We’re moving closer to a world in which acceptance is the norm. This kind of social change, considered old news in some parts of the country, is still often divisive around here. But it doesn’t have to be. We’re all finding our way forward, and things will go better if we can manage to do it together. In the wake of the disastrous “Religious Freedom Restoration Act” episode here in Indiana earlier this year, we have an opportunity to demonstrate how a traditional, religious state like ours can move forward.

Like most people, I would like to get married one day and eventually raise a family. I hope that when my children are old enough to understand politics, they will be puzzled that someone like me revealing he is gay was ever considered to be newsworthy. By then, all the relevant laws and court decisions will be seen as steps along the path to equality. But the true compass that will have guided us there will be the basic regard and concern that we have for one another as fellow human beings — based not on categories of politics, orientation, background, status or creed, but on our shared knowledge that the greatest thing any of us has to offer is love.
Towleroad notes these other things about Buttigrieg:
According to his Facebook page, Buttigieg is a reserve officer in the Navy, and a graduate of both Harvard and Oxford universities.
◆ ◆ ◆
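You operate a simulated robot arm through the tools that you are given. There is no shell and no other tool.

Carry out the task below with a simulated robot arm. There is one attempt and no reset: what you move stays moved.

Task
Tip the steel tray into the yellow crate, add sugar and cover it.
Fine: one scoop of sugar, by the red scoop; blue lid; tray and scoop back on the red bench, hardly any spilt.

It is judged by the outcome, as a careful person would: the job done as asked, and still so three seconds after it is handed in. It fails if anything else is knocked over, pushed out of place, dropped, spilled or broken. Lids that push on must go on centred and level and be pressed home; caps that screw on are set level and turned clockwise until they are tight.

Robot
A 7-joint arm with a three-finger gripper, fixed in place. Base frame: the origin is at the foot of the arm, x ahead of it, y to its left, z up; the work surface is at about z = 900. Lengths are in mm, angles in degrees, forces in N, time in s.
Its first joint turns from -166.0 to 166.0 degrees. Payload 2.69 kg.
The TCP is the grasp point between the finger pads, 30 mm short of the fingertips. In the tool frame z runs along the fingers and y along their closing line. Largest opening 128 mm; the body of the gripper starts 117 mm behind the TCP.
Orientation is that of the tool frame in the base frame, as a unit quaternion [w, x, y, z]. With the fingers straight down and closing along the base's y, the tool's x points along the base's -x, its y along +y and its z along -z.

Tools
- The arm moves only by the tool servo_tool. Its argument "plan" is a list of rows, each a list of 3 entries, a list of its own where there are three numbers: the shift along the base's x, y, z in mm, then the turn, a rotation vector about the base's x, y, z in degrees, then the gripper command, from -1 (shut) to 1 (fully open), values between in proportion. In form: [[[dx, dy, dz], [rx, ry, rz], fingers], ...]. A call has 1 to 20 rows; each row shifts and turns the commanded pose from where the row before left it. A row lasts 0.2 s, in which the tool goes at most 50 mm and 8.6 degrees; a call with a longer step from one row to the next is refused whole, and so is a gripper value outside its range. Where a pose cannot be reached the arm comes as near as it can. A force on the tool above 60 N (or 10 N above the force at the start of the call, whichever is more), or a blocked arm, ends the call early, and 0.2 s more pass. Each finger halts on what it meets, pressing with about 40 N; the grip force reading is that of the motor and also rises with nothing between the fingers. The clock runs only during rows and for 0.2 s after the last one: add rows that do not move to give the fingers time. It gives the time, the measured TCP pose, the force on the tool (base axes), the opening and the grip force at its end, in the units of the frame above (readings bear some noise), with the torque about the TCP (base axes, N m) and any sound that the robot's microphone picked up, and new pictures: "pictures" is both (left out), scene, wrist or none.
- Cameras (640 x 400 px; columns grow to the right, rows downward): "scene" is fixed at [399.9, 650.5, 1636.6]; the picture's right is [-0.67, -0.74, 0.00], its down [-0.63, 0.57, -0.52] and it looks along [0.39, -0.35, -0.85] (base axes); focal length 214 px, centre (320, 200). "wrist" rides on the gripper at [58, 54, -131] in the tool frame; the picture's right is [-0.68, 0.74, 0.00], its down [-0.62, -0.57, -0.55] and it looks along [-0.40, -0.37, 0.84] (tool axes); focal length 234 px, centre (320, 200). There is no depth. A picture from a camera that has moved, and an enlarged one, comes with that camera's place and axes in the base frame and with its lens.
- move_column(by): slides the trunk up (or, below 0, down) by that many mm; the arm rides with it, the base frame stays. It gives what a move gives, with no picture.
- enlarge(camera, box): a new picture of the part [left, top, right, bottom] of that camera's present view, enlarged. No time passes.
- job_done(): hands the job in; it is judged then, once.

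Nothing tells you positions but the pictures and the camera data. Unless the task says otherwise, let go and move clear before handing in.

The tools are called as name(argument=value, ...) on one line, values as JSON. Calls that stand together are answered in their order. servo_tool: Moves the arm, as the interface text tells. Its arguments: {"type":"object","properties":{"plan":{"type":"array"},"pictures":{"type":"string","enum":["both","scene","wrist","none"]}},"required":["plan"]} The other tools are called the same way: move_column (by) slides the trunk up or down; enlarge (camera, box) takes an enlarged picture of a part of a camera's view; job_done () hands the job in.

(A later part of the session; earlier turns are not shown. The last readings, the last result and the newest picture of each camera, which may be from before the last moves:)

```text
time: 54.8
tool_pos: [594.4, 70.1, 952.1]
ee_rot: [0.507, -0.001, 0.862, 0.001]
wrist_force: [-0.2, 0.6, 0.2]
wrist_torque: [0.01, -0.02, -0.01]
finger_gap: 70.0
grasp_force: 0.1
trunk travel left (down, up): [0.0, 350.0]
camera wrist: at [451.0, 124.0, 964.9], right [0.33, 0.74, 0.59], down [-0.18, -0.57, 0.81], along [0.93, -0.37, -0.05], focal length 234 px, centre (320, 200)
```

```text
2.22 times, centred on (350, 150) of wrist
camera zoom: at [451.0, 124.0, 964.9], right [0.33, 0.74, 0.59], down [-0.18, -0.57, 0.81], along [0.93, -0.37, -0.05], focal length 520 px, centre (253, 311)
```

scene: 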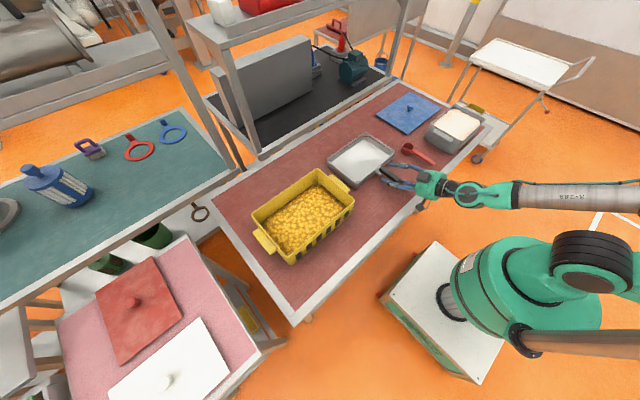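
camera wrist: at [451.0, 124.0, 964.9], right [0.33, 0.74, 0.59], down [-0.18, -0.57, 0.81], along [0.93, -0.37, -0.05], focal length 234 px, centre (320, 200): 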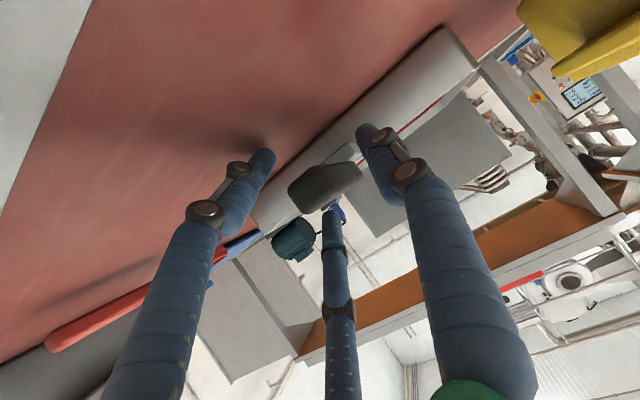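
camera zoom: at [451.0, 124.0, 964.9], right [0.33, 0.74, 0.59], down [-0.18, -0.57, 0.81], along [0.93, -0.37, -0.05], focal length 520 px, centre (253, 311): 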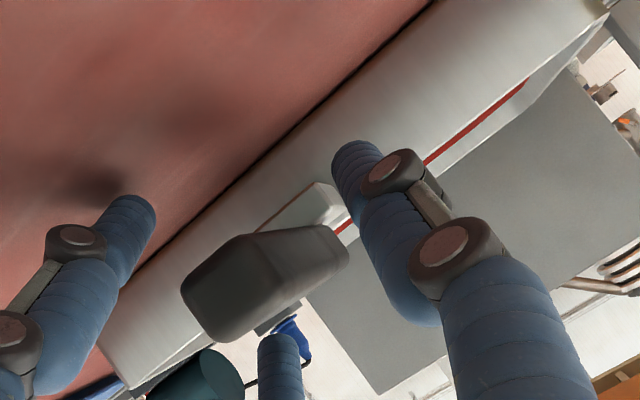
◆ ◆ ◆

IndyStar.com reports that Buttigieg, a Democrat, is in his first term and faces re-election this year.

Response to Buttigieg's essay on social media has been overwhelmingly positive .
Yes, coming out is terrifying, especially for us older gays, and can be fraught with upheaval.  My divorce was a nightmare and I was wiped out financially for a time.  But I cannot stress how wonderful it is to just be who I am.  No more hiding, no more self-loathing, no more secrets and feeling like an actor on a stage.  If people cannot accept you for who you are, then you are better off not having them in your life be they family members or those you thought were friends.  And remember, if they cannot accept you, it ultimately is because of their selfishness and their refusal to rethink matters and/or let go of ridiculous myths and fairy tales.  Kudos to Buttigrieg.